→ REQUEST
Restate the whole of the material. Keep every word, and drop the pictures. Write them as strings in a JSON array, leaving out blank lines.

================================

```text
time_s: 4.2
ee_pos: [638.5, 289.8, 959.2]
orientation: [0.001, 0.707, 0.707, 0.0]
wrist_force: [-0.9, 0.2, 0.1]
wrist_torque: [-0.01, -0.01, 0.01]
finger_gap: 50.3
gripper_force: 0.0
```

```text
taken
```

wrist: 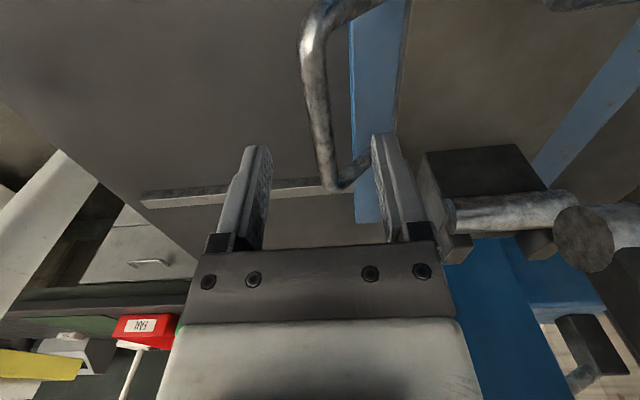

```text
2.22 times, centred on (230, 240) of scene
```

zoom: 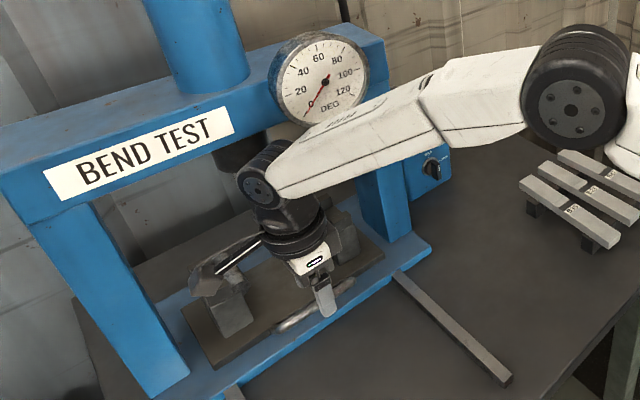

================================

→ SOLUTION TO THE EXERCISE
[
  "```text",
  "time_s: 4.2",
  "ee_pos: [638.5, 289.8, 959.2]",
  "orientation: [0.001, 0.707, 0.707, 0.0]",
  "wrist_force: [-0.9, 0.2, 0.1]",
  "wrist_torque: [-0.01, -0.01, 0.01]",
  "finger_gap: 50.3",
  "gripper_force: 0.0",
  "```",
  "```text",
  "taken",
  "```",
  "wrist: ",
  "```text",
  "2.22 times, centred on (230, 240) of scene",
  "```",
  "zoom: "
]